Prompt: Where a line holds "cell", copy it.

-- Start --

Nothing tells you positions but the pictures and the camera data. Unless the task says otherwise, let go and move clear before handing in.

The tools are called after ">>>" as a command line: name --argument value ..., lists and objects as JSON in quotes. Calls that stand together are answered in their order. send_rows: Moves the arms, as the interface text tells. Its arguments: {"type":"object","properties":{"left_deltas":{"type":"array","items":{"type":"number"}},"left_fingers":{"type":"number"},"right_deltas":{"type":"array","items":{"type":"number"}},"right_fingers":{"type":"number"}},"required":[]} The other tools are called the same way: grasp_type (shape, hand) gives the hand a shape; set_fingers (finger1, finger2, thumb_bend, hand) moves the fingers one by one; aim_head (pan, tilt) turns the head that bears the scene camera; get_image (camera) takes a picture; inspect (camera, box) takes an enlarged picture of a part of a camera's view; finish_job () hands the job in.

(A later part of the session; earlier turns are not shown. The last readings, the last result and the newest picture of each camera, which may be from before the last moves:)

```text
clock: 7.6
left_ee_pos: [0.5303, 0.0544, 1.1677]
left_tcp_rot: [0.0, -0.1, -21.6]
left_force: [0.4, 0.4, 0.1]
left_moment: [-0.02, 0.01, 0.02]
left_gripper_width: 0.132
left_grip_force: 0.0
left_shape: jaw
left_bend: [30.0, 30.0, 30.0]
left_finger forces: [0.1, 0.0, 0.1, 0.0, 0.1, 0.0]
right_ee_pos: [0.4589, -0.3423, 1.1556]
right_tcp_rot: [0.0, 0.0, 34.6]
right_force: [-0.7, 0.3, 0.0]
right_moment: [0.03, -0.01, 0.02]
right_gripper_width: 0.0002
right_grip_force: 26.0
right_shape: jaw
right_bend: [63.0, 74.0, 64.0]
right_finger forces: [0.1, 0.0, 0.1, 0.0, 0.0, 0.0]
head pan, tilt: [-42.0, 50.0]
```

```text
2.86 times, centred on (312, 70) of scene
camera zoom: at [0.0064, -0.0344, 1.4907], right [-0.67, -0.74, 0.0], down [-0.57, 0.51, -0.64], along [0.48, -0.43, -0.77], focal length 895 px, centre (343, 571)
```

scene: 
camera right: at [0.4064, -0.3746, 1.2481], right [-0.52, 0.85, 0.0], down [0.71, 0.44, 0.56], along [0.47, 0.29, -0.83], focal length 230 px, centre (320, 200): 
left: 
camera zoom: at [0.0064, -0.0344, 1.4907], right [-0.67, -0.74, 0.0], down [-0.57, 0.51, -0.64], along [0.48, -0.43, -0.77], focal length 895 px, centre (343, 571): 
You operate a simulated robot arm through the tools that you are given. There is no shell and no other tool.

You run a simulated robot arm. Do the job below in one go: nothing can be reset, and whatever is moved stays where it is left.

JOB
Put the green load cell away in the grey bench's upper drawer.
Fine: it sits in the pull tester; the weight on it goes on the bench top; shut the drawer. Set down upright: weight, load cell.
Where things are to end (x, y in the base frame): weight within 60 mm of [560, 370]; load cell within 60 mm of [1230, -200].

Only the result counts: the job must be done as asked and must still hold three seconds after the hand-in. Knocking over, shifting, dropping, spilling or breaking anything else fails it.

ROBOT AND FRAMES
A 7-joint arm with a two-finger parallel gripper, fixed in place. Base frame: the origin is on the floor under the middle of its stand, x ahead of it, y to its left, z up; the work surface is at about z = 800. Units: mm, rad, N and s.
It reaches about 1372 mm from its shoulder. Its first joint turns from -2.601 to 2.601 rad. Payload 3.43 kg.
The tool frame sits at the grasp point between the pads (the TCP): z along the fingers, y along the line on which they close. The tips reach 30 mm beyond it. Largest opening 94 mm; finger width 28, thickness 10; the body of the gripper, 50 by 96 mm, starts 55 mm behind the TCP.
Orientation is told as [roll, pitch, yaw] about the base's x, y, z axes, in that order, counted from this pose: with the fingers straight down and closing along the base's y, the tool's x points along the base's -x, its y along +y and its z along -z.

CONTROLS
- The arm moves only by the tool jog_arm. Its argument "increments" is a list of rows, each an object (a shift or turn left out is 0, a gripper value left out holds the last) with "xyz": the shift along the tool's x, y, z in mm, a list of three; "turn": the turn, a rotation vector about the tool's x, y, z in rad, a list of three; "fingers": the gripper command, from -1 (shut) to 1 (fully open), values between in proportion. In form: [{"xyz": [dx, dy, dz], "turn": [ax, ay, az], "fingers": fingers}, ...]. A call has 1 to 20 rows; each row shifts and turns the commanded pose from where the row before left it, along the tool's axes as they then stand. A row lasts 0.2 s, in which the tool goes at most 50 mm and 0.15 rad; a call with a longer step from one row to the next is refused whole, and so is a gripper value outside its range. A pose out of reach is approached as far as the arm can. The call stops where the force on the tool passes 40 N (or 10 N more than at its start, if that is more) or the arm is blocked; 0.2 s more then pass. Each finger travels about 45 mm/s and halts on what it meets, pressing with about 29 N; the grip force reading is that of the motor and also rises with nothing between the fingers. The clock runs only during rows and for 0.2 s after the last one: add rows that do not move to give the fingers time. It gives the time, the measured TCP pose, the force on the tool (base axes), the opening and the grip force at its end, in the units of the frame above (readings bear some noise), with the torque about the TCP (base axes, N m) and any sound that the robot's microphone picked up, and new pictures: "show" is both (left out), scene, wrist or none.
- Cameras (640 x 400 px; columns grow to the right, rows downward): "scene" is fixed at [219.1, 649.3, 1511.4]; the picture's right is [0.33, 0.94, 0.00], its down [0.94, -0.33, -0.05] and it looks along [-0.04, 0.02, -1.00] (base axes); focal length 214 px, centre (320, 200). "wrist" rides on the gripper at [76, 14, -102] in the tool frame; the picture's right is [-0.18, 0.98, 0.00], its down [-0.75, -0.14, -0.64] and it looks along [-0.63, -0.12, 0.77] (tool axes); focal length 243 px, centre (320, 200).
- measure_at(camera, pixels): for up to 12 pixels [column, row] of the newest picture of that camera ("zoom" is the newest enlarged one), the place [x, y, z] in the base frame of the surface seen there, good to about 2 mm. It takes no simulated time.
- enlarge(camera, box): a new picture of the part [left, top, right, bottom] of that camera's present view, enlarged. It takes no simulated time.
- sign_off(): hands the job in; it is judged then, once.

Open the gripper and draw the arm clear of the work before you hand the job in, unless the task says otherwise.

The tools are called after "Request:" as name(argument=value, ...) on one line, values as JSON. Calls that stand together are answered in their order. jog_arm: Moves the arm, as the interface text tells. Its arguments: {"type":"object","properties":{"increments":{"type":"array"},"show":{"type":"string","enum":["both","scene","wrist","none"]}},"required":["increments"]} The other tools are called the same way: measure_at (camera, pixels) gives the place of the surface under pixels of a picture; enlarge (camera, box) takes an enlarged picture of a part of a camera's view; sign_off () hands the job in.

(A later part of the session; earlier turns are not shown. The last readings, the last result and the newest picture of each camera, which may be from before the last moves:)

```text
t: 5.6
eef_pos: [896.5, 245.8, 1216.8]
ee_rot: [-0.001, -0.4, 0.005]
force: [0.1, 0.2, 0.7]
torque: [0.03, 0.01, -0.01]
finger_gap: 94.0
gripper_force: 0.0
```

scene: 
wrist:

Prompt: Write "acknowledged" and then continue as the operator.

-- End --

Task result:
Put the green load cell away in the grey bench's upper drawer.
Fine: it sits in the pull tester; the weight on it goes on the bench top; shut the drawer. Set down upright: weight, load cell.
Where things are to end (x, y in the base frame): weight within 60 mm of [560, 370]; load cell within 60 mm of [1230, -200].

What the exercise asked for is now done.